Both Australians and international visitors are hitting the road and going camping more than ever before, according to new figures from Tourism Research Australia.
The data reveals 377,000 international visitors chose to see Australia’s great outdoors in the year ending March 2019, a 7 per cent jump from the previous year.
The millennial market, led by working holiday makers and backpackers, continues to be the strongest age demographic with 157,000 international visitors aged 20 to 29 choosing caravanning and camping in Australia.
Following that was 127,000 international visitors in the 30 to 54 year-old age group, then 73,000 visitors aged 55 plus.

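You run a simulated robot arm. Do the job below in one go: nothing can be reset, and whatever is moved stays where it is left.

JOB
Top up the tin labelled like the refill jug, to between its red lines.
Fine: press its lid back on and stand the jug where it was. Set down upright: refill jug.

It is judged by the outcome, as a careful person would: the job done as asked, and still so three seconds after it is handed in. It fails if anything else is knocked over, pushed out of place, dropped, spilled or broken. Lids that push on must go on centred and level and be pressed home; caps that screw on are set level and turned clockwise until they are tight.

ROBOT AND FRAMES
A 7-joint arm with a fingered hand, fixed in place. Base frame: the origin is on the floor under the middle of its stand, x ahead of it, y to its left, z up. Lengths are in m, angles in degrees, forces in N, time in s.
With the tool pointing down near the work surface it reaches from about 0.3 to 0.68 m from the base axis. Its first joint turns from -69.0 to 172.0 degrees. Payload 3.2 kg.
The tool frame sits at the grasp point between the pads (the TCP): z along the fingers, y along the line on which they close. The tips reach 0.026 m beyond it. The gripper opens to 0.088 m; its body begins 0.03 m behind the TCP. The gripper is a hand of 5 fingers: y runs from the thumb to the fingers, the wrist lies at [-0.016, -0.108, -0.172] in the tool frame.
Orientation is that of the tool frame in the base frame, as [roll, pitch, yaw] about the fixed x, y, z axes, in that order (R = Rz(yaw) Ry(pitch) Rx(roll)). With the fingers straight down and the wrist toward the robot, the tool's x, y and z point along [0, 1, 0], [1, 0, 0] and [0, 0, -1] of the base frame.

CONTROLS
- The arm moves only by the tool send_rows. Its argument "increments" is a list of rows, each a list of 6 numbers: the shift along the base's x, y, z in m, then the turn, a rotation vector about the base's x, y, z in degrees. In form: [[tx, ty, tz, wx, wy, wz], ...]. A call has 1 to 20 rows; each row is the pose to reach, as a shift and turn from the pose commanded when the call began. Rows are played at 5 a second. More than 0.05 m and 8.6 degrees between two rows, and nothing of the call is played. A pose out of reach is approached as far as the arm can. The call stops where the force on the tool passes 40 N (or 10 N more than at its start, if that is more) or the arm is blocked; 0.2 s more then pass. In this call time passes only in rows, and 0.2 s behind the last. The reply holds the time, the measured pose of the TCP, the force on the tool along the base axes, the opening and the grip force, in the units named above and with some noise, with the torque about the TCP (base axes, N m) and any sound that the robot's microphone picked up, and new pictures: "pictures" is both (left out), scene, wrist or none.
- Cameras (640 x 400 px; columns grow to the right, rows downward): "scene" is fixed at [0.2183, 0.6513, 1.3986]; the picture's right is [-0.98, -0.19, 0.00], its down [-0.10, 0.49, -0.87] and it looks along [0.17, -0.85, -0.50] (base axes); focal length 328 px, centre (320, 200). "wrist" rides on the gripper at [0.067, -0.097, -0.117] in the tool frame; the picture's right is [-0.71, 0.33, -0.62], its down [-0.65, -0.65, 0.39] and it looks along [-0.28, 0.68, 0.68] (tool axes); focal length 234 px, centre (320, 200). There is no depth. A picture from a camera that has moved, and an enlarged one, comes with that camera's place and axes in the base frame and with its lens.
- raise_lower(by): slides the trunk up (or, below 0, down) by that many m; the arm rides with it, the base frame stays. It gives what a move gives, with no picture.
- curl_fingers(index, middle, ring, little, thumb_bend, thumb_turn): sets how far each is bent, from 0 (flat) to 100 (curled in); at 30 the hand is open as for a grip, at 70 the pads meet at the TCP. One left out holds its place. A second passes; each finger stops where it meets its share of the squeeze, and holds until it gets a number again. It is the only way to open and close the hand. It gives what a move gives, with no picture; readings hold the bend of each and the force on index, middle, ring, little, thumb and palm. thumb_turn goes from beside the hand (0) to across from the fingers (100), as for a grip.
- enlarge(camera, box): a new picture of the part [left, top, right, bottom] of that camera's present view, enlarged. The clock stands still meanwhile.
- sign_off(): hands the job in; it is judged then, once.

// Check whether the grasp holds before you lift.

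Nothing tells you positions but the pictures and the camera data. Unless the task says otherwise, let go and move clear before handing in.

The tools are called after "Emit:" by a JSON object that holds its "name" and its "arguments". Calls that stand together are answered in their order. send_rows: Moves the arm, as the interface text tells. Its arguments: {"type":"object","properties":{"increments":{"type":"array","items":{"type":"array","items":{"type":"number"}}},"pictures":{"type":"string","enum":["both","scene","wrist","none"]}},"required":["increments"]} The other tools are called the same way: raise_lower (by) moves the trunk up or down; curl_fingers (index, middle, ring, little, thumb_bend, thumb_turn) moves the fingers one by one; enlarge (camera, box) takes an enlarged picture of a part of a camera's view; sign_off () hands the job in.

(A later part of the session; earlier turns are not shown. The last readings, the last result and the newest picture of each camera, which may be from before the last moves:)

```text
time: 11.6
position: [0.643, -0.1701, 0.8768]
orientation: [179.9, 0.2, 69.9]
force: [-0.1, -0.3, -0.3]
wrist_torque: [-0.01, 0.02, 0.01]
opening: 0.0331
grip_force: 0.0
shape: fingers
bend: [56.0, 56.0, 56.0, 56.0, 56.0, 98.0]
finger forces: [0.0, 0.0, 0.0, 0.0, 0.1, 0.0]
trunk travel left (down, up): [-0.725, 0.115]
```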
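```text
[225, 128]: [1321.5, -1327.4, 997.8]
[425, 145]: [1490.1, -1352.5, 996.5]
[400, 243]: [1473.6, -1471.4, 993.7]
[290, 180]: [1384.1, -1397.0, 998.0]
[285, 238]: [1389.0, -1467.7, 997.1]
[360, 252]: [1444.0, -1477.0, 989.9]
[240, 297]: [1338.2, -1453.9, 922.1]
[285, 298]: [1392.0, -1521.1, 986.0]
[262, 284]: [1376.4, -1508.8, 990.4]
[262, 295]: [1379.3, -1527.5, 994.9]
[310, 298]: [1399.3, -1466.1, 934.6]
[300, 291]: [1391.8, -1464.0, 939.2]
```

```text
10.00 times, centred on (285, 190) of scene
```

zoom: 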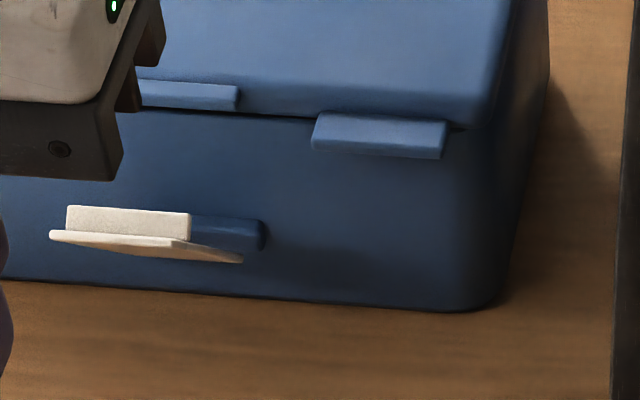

Queensland was the most popular state amongst international visitors, with 132,000 visitors spending 1.6 million nights in the sunshine state. NSW was close behind with 129,000 international visitors and Victoria had 91,000, with a big increase of 5 per cent from the previous year.
Phillip Island experienced monster growth, up 39.1 percent, with six other hotspots in Victoria recording double-digit rises: Gippsland (17.1 per cent), Goldfields (16.8 per cent), Murray (16.2 per cent), Mornington Peninsula (13.6 per cent), Geelong/Bellarine (11.4 per cent) and Great Ocean Road (10.9 per cent).
Chinese visitors continue to lead the charge to Victoria with almost 680,000 visitors in the past year. Total spending by Chinese tourists was $3.2 billion.
Meanwhile, domestic visitors collectively spent 54.5 million nights camping for the year. That represents a 6.5 per cent increase on 2018. Making up those nights were 12.9 million individual camping trips, an 8.5 per cent increase.
The importance of this camping culture to regional destinations was underlined by the fact 30 per cent of all trips to the regions involved RV use or camping. Similarly, one in five nights spent in regions were spent in an RV, or camping in general.
Some regions are growing more quickly than others in terms of popularity; NT, SA, Victoria, Tasmania and Queensland all recorded changes of 10 or more per cent. NSW and WA still experienced increased domestic visitation, but less markedly.
Families are the most common group heading on these caravan and camping trips, representing roughly one third of trips made; just behind them are the midlife demographic without children.
But in terms of actual nights spent on the road camping, time-rich grey nomads are leading the charge, taking up 32 per cent. Just behind them are families at 30 per cent.